I think you're conflating when types are checked with how they're checked. Runtime typing isn't necessarily weak.

The main advantage of static types is exactly what you say: they're exhaustive. You can be confident all call sites conform to the type just by letting the compiler do it's thing.

The main limitation of static types is that they're limited in the constraints they can express. This varies by language, with most languages having relatively simple type systems (c, java), and others with extremely powerful type systems (haskell, cayenne).

Because of this limitation types on their own are not sufficient. For example, in java types are more or less restricted to checking type names match. This means the meaning of any constraint you want checked has to be encoded into a naming scheme of some sort, hence the plethora of indirections and boiler plate common to java code. C++ is a little better in that templates allow a bit more expressiveness, but don't come close to what you can do with dependent types.
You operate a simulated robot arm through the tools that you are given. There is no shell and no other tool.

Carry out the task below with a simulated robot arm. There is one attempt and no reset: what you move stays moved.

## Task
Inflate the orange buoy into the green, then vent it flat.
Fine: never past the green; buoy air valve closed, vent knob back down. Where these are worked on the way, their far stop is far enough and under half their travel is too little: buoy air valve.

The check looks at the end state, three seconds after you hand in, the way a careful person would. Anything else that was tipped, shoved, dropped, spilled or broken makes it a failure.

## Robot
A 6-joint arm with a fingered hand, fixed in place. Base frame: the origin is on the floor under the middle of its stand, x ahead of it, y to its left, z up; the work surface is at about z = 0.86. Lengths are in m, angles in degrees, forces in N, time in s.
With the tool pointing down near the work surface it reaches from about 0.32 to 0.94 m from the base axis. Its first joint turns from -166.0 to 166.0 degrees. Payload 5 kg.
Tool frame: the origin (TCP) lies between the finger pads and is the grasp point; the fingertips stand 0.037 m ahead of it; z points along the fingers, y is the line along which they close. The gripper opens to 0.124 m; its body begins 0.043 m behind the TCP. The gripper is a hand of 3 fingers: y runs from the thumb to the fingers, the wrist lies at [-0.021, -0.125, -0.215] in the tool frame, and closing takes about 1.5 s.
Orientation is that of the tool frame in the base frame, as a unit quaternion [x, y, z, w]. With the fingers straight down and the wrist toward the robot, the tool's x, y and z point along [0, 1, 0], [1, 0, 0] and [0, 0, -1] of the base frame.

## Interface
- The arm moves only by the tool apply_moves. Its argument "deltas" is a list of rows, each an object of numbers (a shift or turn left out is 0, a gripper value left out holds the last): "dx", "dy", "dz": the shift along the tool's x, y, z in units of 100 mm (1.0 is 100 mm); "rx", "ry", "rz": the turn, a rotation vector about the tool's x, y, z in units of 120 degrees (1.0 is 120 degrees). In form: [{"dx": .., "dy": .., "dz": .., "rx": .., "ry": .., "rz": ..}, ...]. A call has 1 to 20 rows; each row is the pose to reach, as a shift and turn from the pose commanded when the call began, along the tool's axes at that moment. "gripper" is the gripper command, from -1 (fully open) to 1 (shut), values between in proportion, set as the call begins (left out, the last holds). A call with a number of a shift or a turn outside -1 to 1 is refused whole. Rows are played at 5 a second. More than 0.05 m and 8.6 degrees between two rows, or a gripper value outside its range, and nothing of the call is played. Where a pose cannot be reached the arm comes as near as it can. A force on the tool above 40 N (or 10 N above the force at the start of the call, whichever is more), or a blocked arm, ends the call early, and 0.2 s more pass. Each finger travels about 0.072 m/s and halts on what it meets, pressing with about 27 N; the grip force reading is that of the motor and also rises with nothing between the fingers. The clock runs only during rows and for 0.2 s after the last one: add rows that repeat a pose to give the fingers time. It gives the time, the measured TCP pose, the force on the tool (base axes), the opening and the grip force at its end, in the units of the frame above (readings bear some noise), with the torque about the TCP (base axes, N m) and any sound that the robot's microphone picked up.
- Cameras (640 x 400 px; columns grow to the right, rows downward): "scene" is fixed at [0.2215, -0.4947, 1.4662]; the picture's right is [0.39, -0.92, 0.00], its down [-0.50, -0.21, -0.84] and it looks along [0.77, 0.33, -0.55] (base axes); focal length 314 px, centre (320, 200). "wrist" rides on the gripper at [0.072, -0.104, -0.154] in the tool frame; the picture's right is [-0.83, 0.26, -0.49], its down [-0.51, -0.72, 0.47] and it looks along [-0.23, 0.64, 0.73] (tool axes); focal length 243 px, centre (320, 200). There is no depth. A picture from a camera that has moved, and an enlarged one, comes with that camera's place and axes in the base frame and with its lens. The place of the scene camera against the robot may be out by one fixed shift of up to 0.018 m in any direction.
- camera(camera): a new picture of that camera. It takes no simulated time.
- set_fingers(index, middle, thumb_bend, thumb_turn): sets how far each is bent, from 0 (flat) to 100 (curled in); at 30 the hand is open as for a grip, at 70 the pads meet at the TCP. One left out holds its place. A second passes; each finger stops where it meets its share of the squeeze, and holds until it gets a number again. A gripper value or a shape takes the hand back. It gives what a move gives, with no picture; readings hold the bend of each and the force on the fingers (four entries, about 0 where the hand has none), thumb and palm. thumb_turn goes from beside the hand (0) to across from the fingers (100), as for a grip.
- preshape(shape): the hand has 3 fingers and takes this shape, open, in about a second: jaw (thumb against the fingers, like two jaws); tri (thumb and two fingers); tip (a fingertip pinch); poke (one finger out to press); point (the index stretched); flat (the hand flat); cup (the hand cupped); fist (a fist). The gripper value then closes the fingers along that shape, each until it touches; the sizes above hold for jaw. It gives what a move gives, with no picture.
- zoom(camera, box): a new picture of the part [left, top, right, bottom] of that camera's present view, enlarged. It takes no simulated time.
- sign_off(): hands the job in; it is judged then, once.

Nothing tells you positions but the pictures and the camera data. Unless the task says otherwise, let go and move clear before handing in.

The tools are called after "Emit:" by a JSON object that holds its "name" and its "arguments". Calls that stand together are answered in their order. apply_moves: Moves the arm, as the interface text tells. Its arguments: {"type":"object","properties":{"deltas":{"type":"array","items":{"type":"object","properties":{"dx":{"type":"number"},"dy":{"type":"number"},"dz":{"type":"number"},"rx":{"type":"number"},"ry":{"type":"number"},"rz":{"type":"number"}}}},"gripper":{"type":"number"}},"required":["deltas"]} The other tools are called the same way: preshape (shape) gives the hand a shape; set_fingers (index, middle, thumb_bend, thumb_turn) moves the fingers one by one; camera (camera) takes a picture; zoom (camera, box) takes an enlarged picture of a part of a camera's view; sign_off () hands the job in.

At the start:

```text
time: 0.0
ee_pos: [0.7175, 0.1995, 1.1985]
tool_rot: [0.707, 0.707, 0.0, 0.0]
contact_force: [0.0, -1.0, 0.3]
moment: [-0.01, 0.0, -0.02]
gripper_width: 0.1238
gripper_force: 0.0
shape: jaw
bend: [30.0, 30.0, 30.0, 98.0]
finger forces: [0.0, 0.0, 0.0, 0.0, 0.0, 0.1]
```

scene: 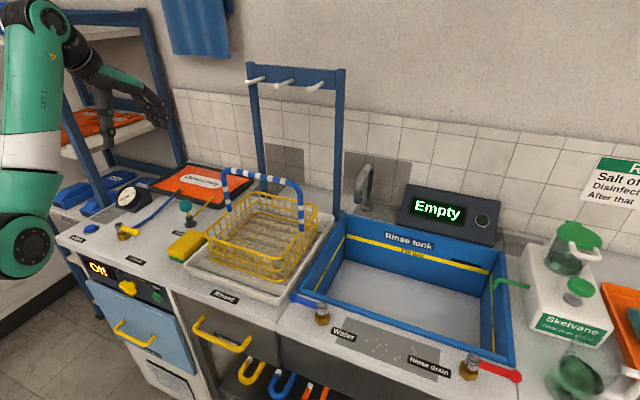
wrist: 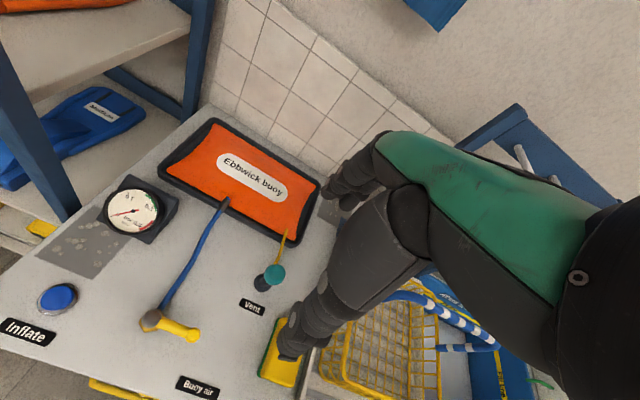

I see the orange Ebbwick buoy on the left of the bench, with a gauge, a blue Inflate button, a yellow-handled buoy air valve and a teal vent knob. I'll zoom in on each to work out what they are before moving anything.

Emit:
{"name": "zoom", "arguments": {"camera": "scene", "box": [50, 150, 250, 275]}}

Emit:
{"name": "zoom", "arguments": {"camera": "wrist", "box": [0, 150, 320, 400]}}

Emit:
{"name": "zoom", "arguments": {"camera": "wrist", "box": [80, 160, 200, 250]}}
I'm not sure what the downsides to the more powerful type systems are, though clearly there must be some or more people would be using them in industry.

Even if you're using static typing, chances are it's not expressive enough to check everything you care about, so you'll need to write tests too. Whether static typing saves you more effort than it requires in boilerplate is a debate that's raged for ages and that I don't think has a simple answer for all situations.

As to your second question:

How can we re-factor safely in a runtime typed language?

The answer is tests. Your tests have to cover all the cases that matter. Tools can help you in gauging how exhaustive your tests are. Coverage checking tools let you know wether lines of code are covered by the tests or not. Test mutation tools (jester, heckle) can let you know if your tests are logically incomplete. Acceptance tests let you know what you've written matches requirements, and lastly regression and performance tests ensure that each new version of the product maintains the quality of the last.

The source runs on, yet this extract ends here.